As Toby N points out,
what the Resolution Foundation finds is that a large section of Western
lower middle and working classes experienced a cumulative real income
growth of c25% (with Japanese lower income deciles experiencing
contraction, US lower income deciles experiencing low but positive
growth, and Western European lower deciles experiencing c45% cumulative
income growth). But these levels of cumulative income growth have been
lower than the income growth at the top of each of the income
distributions for the respective developed market blocs (leading in many
developed countries to higher levels of income inequality), and lower
than the income growth of the global median or global poor (leading to
lower levels of income inequality across the globe, principally due to
the rise of China).
And so, while real incomes have risen for lower middle and working
classes in absolute terms, the bottom 80% labour share of GDP in the UK
and US has declined as a proportion of GDP (defined as the labour share
of GDP multiplied by the proportion of labour income received by the
bottom 80% of the income distribution, see chart below), while the
relative cost of labour in the West vs the rest of the world has
reduced. (It is also notable that the big decline in the UK occurred in
the 1980s, with an evening out thereafter.)

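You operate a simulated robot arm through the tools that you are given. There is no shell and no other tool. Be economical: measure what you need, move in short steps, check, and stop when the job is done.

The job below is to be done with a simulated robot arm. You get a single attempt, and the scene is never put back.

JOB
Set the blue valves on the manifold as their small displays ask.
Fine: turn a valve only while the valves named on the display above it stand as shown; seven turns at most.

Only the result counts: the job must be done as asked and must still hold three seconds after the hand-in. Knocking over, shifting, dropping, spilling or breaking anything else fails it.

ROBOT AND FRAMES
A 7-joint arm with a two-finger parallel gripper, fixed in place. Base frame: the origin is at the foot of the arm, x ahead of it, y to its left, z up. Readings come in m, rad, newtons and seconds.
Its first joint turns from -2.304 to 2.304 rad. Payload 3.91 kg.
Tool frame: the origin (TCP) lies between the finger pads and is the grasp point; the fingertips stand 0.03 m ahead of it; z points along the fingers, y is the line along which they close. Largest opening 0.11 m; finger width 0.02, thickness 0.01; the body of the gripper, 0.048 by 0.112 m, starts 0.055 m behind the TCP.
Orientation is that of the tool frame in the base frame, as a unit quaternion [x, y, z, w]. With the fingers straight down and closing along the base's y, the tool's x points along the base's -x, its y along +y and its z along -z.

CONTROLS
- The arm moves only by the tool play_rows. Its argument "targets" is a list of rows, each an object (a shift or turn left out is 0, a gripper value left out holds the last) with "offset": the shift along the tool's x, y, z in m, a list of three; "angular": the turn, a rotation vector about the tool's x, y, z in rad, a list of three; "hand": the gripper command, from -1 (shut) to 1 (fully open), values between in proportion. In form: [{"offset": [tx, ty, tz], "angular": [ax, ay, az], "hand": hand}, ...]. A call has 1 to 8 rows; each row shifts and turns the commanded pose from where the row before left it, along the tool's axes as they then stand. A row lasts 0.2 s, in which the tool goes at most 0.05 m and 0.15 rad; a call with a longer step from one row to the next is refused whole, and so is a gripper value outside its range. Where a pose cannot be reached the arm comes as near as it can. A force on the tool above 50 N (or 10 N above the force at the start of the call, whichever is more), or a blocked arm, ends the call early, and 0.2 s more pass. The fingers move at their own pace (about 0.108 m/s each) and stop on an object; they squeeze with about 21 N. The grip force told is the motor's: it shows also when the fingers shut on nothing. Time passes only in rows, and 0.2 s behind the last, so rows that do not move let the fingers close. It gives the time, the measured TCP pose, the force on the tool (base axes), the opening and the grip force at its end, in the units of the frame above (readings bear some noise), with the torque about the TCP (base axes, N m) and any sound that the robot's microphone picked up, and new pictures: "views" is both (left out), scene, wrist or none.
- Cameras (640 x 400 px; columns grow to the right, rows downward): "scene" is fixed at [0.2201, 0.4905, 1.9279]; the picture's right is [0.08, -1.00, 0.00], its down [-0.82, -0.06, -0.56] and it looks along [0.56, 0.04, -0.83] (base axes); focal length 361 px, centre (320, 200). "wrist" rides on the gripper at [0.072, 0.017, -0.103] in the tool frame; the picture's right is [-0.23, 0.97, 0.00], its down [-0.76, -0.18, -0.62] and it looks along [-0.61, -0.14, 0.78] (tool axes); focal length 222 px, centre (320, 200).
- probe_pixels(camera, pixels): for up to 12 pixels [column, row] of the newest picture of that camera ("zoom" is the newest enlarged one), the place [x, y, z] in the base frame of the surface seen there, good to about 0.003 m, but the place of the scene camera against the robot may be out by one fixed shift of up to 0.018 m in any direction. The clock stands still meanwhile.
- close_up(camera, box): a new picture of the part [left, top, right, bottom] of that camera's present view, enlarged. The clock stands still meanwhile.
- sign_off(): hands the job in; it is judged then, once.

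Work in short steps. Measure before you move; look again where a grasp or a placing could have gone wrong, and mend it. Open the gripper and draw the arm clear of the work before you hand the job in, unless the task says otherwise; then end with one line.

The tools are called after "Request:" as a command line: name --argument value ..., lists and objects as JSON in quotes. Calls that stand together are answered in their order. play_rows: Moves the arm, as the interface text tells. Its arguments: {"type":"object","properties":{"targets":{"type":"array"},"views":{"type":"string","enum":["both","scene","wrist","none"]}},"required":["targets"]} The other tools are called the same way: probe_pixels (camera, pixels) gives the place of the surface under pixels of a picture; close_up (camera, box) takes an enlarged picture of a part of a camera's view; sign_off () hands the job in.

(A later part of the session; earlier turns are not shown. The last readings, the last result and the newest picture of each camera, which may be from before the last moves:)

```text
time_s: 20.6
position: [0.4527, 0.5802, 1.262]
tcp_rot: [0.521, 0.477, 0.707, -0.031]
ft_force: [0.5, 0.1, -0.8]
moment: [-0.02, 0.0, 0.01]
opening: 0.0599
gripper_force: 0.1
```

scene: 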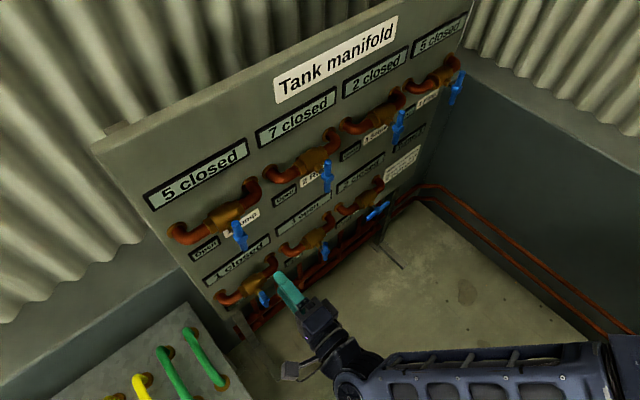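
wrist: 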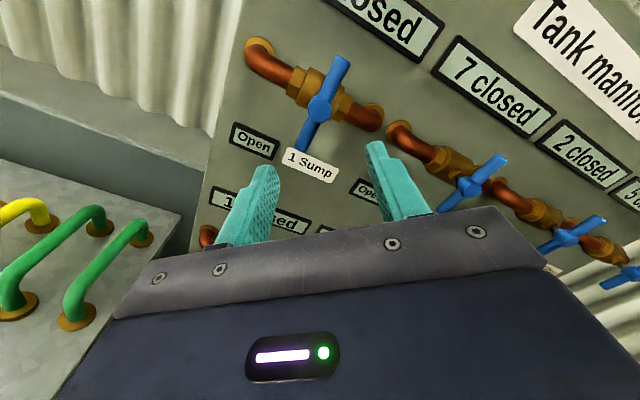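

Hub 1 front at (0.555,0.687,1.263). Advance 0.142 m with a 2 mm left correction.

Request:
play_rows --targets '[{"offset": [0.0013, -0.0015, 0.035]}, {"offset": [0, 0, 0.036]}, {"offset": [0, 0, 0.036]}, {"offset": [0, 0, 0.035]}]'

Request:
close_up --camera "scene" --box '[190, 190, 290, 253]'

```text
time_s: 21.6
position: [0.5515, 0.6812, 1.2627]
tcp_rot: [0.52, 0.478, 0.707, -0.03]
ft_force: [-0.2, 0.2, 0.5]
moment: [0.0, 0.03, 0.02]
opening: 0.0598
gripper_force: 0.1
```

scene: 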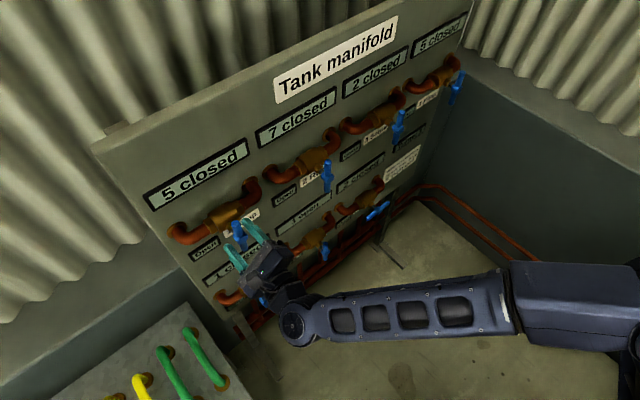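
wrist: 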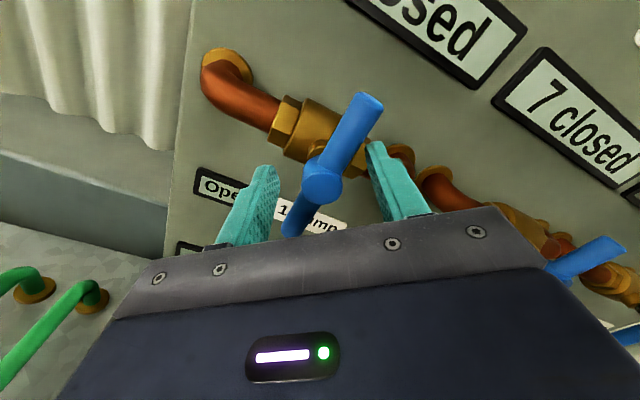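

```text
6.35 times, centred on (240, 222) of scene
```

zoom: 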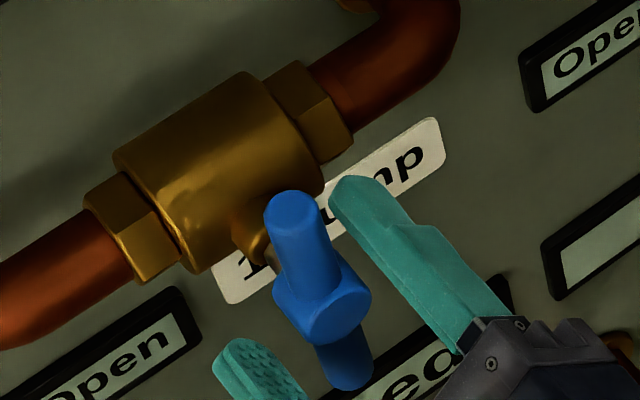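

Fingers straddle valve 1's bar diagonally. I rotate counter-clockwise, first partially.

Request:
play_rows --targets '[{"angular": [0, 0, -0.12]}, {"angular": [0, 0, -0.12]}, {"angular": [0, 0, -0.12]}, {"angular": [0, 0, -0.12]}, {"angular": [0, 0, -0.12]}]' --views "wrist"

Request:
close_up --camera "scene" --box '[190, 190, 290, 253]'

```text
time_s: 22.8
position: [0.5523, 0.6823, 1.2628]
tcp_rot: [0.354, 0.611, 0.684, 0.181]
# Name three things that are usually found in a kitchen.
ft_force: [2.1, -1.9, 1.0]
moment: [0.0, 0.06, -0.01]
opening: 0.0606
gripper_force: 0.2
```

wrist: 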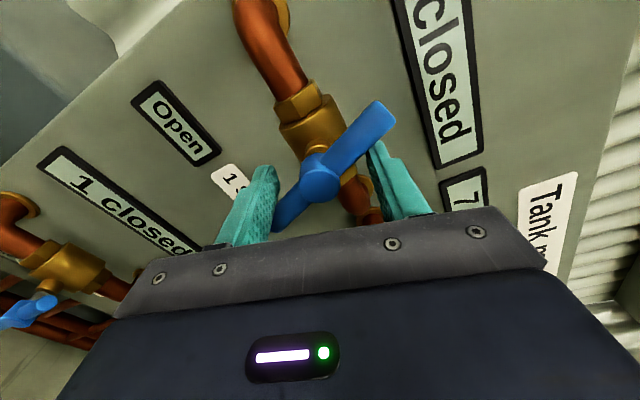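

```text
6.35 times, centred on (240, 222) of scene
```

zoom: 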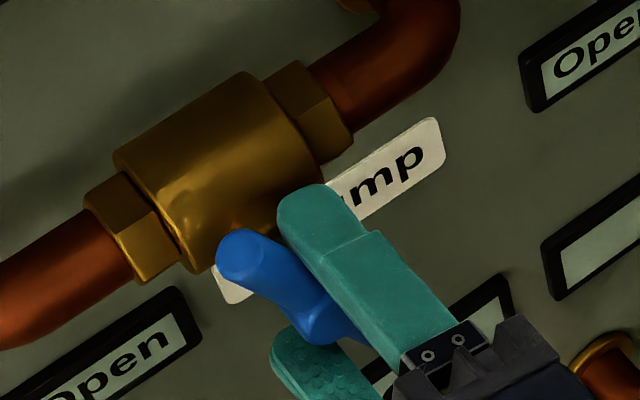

And, as I have pointed out before in previous posts,
the management consultants, McKinsey found that in 2014, between 65 and
70 percent of households in 25 advanced economies were in income
segments whose real market incomes—from wages and capital—were flat or
below where they had been in 2005 (Poorer Than Their parents? Flat or Falling Incomes in Advanced Economies.
This does not mean that individual households’ wages necessarily went
down but that households earned the same as or less than similar
households had earned in 2005 on average. In the preceding years,
between 1993 and 2005, this flat or falling phenomenon was rare, with
less than 2 percent of households not advancing. In absolute numbers,
while fewer than ten million people were affected in the 1993-2005
period, that figure exploded to between 540 million and 580 million
people in 2005-14. For example, 81 percent of the US population were in
groups with flat or falling market income.
However, according to the latest report by the US Census Bureau,
Americans last year (2015) reaped the largest annual gain in nearly a
generation as poverty fell, health insurance coverage spread and incomes
rose sharply for households on every rung of the economic ladder,
ending years of stagnation. The median household’s income in 2015 was
$56,500, up 5.2 percent from the previous year — the largest single-year
increase since record-keeping began in 1967. The share of Americans
living in poverty also posted the sharpest decline in decades. The
average incomes of the poorest fifth of the population increased 6.6
percent after three consecutive years of decline. And the official
poverty rate declined to 13.5 percent from 14.8 percent in 2014, the
sharpest decline since the late 1960s.
But beneath these headline figures, the story is not so sanguine. The
numbers still offer a lopsided picture, with a gargantuan share of
income rising to the top. While the bottom fifth of households increased
their share of the nation’s income, by the census’s definition, to 3.4
percent from 3.3 percent, the richest 5 percent kept 21.8 percent of the
pie, the same as in 2014.
And incomes in the middle, measured in 2015 dollars, were still 1.6
percent below the previous peak of $57,423 a household, which was
attained in 2007, just before the economy sank into what has come to be
known as the Great Recession. Today, US median household incomes are
still 2.4 percent below the absolute peak they hit in 1999 just before
the dot.com bust and global financial crash.
Indeed, according to Elise Gould of the Economic Policy Institute,
the income of American households in the middle of the distribution last
year was still 4.6 percent below its level in 2007 and 5.4 percent
below where it was in 1999. Men’s earnings from work increased 1.5
percent. But they are still lower than in the 1970s!
Households at the 10th percentile — those poorer than 90 percent of
the population — are still a bit poorer than they were in 1989. Across
the entire bottom 60 percent of the distribution, households are taking
home a smaller slice of the pie than they did in the 1960s and 1970s.
The 3.4 percent of income that households in the bottom fifth took home
last year was less than the 5.8 percent they had in 1974. By contrast,
households in the top 5 percent have profited nicely from America’s
expansions. In 2015, they took in $350,870, on average. That is 4.9
percent more than in 1999 and 37.5 percent more than in 1989!
Sure in 2015, the US poverty rate dropped by 1.2%. However, there are
still 43.1 million people living in poverty in the US, up from 38 million in 2007. The poverty rate has hardly budged since the 1980s.
So let’s sum up; what does all the analysis of global and national inequality tell us?
First, that global inequality has increased since the early 1980s, when ‘globalisation’ got moving. Second,
that global growth of incomes has been concentrated in China, and to a
lesser extent and more recently, India. Otherwise average global
household income growth would have been much lower. Third,
there has been a rise in average household incomes in the major advanced
capitalist economies since the 1980s, but the growth has been much less
than in China or India (starting from way further down the income
levels) and much less than the top 1-5% have gained. Fourth,
since the beginning of the millennium, most households in the top
capitalist economies have seen their incomes from work or interest on
savings stagnate and must rely on transfers and benefits to improve
their lot.
These outcomes are down partly to globalisation by multinational
capital taking factories and jobs into what used to be called the Third
World; and partly due to neo-liberal policies in the advanced economies
(i.e. reducing trade union power and labour rights; casualization of
labour and holding down wages; privatisation and a reduction in public
services, pensions and social benefits). And it is also down to regular
and recurrent collapses or slumps in capitalist production, which lead
to a loss of household incomes for the majority that can never be
restored in any ‘recovery’, particularly since 2009.
In other words, rising inequality is the result the drive of capital
to reduce labour’s share and raise profits and to the recurrent and
periodic failures of capitalist production. That is something that the
likes of FT and mainstream economics wishes to ignore.